And yes, we were offered a selection of Evil Dead 3 and Rocky Horror to watch in the theatre. After a discussion of how Evil Dead 2 is FAR superior and that I’d never seen Rocky Horror… well, there was an obvious winner.
So, um… THAT was probably the weirdest night of the entire trip.
We were staying at the campsite for two nights, but we didn’t see the pair again. Sadly, I don’t even remember their names, though I’ve been racking my brain trying to remember. We also didn’t go into the park again, because we had more important fish to fry.
Ash hadn’t been too bothered about the Grand Canyon – so it was quite funny to see his jaw drop as we faced the mile-deep, seemingly endless hole in the earth when we rocked up to Mather Point the next morning.
I can see why he hadn’t been that bothered, because it is virtually impossible to get any kind of depth perception from photos. Even now, photos don’t really blow me away like other nature photos – but I still know it’s incredible!
I think what really gets me about the Grand Canyon isn’t just how vast it seems as you look out at it, but the sheer size of the entire thing that you can’t see. If you look at a map of what you can see from the miles of road that you can explore in the park, it’s a dot in comparison to how much canyon there actually is.
This time, I wanted to go down into it, if just a short way. I had chosen the South Kaibab trail from the “easy” hiking options – and that was before I learned of the wonderfully named Ooh Aah Point, which would obviously have been the deciding factor.
The point marked as far as we went, although you can venture further into the canyon (all the way to the bottom if I’m not mistaken?). It does suddenly get a LOT steeper from there, and Ash wasn’t keen. To be honest, I wanted to explore more of the viewpoints anyway, so I was happy to turn back and make our way towards more areas of the canyon.
It didn’t take long to reach the point (I think the whole hike took around an hour), and while we were in the shade it was actually pretty cold, but as soon as we were in the sun, hoodies came straight off! It was nice to do a hike like this at such a mild time of year. The point afforded some pretty astounding views. As comical as Ooh Aah Point is, it has a… err, point!
There are warnings at the start of the trail to give way to mules, I excitedly said to Ash that it would be awesome if we see one.
On our way back, these two were being ridden along the trail for exercise and to familiarise them with the route! I was sneakily taking photos, because it seemed ruder to stop them to ask, when this guy turned his mule to look dramatically towards the view!
“I’m waiting for you to take your photo!” he laughed after a few seconds of me holding my camera uncertainly. I wasn’t sure if this was going to be like Monument Valley, where they charge you a ridiculous $5 for taking a photo of the guy on his horse at John Ford point. But either way, it was a bloody awesome photo opportunity.

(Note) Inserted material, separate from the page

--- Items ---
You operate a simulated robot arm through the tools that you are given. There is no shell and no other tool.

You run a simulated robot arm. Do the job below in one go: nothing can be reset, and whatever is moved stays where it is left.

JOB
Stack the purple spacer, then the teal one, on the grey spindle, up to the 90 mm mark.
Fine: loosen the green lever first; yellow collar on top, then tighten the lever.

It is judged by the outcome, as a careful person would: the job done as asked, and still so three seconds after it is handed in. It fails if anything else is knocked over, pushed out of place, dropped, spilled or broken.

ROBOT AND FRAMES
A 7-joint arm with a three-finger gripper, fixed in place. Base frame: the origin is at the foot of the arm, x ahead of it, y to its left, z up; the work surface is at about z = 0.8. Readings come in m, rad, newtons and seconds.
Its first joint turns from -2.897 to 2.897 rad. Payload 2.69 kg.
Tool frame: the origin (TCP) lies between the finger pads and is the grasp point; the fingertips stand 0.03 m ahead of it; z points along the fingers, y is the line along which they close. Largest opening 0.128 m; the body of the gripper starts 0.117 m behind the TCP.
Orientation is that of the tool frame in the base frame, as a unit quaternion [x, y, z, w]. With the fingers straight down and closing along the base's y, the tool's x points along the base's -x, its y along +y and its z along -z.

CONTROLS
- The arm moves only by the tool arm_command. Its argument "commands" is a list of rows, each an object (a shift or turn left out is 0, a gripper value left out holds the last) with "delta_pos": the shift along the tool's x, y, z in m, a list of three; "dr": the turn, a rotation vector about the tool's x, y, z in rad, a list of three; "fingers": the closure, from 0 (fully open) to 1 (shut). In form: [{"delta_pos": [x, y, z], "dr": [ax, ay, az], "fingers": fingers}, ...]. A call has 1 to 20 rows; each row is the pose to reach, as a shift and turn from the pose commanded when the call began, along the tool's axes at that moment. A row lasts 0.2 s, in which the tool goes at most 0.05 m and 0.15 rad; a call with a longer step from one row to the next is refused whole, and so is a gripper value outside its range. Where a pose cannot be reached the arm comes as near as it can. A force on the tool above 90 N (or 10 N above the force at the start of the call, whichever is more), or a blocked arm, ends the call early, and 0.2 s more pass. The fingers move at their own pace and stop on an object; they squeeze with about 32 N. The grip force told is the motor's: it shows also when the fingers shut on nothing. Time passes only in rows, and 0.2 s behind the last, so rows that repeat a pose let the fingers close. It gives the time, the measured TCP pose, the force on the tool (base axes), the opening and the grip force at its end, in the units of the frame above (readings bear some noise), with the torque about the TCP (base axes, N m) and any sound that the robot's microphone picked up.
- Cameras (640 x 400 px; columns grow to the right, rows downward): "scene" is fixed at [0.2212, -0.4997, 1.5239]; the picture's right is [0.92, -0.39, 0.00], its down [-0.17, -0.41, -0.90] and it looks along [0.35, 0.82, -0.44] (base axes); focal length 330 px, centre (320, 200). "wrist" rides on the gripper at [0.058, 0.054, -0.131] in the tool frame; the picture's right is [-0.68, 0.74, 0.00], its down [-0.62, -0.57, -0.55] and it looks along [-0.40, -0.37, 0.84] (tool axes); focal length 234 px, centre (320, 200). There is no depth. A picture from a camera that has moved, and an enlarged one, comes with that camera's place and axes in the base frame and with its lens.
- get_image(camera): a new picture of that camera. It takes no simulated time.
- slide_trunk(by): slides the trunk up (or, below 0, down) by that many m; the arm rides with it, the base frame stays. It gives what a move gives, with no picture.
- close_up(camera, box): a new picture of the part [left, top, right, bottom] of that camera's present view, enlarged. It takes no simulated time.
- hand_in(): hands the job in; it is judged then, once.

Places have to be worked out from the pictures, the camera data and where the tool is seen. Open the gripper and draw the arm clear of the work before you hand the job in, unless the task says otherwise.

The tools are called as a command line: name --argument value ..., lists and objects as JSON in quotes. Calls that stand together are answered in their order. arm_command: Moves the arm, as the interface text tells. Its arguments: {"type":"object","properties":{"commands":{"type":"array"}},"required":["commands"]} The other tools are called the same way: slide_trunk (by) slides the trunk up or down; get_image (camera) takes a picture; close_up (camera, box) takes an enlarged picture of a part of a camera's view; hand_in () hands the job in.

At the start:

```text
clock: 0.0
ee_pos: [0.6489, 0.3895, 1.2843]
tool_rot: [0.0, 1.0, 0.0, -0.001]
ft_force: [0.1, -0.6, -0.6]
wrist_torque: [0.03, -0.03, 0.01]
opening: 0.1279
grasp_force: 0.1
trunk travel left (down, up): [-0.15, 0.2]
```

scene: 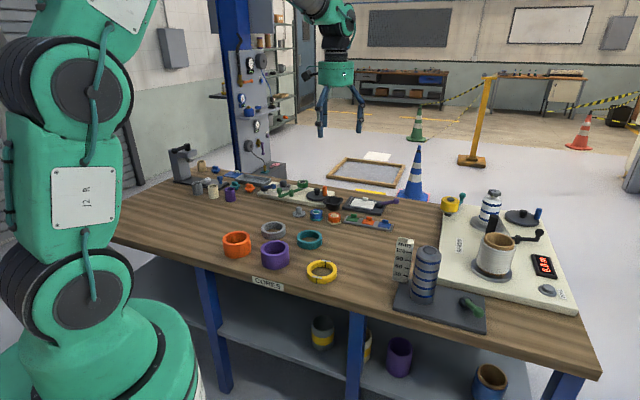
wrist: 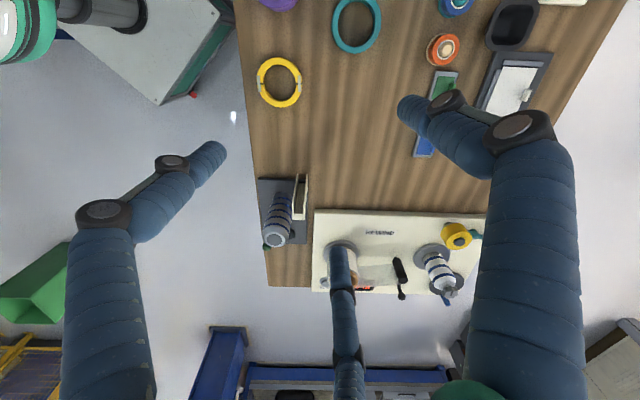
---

“Thank you so much!” I called out, as he smiled and turned away, not asking for a cent.
Mules weren’t the only animals we saw here. We also found a very fat squirrel, which are native to the canyon.
#hashtag wildlife problems.
Spot the squirrel! I had to look it up afterwards too, because it doesn’t look very squirrel-like. It looks a bit like a marmot!
After hanging out with the squirrel for a while, it was time to catch the shuttle back to the visitor centre to get our learning caps on.
Geologically, the Grand Canyon is obviously a labyrinth of interest. I don’t understand much about rocks, but it’s fascinating to see the ages of the layers and how it’s changed over the years, when we know it will never change at all in our lifetimes.
It was busier now at Mather Point than when we had arrived in the morning, and we quickly moved on, walking along the rim trail towards Grand Canyon village.
This is a really lovely walk, and although the views remain fairly unchanged, it’s a great way to see the canyon, as well as being the most accessible and well maintained.
At one point, a guy had dropped his phone INTO THE CANYON. I am being slightly overdramatic as it was only a few metres down a steep slope beyond a barrier, but it was definitely unreachable, so I am not being overdramatic when I say we watched with absolute transfixed trepidation as HE CLIMBED OVER THE BARRIER TO TRY TO RETRIEVE IT.
Sorry mate, I know it was probably an astronomically priced iPhone, but a phone is not worth your life.
I also re-enacted a photo from my visit 10 years ago:
We were timing the day well so far – by the time we got to the village, we were more than ready for lunch, which was slightly annoying because I had forgotten to pack sandwiches in our day bag and it meant we had to buy lunch.
I was quite surprised that Grand Canyon Village, given the name, doesn’t actually have all that many facilities. We found ourselves twiddling our thumbs a bit, and I used it as an excuse to call Mum and catch up with a couple of things. It seemed ridiculous, but it did make us realise that unless you’re doing a massive hike, a day is probably enough time for the Grand Canyon.
We didn’t make it out to Hermit’s Rest, but we did jump on the shuttle towards it and got off at Mohave Point for the pinnacle of any Grand Canyon visit: sunset.
In our downtime, I had been meticulously researching which viewpoint would be best for sunset, and came up with Pima Point. There are countless recommendations online, yet when we hopped on the shuttle, every recommendation was pointing towards Mohave and Hopi instead. If I remember right, I think the driver said not every shuttle picks up from Pima on the way back, and being that it’s the furthest stop apart from Hermit’s Rest, we settled for Mohave instead.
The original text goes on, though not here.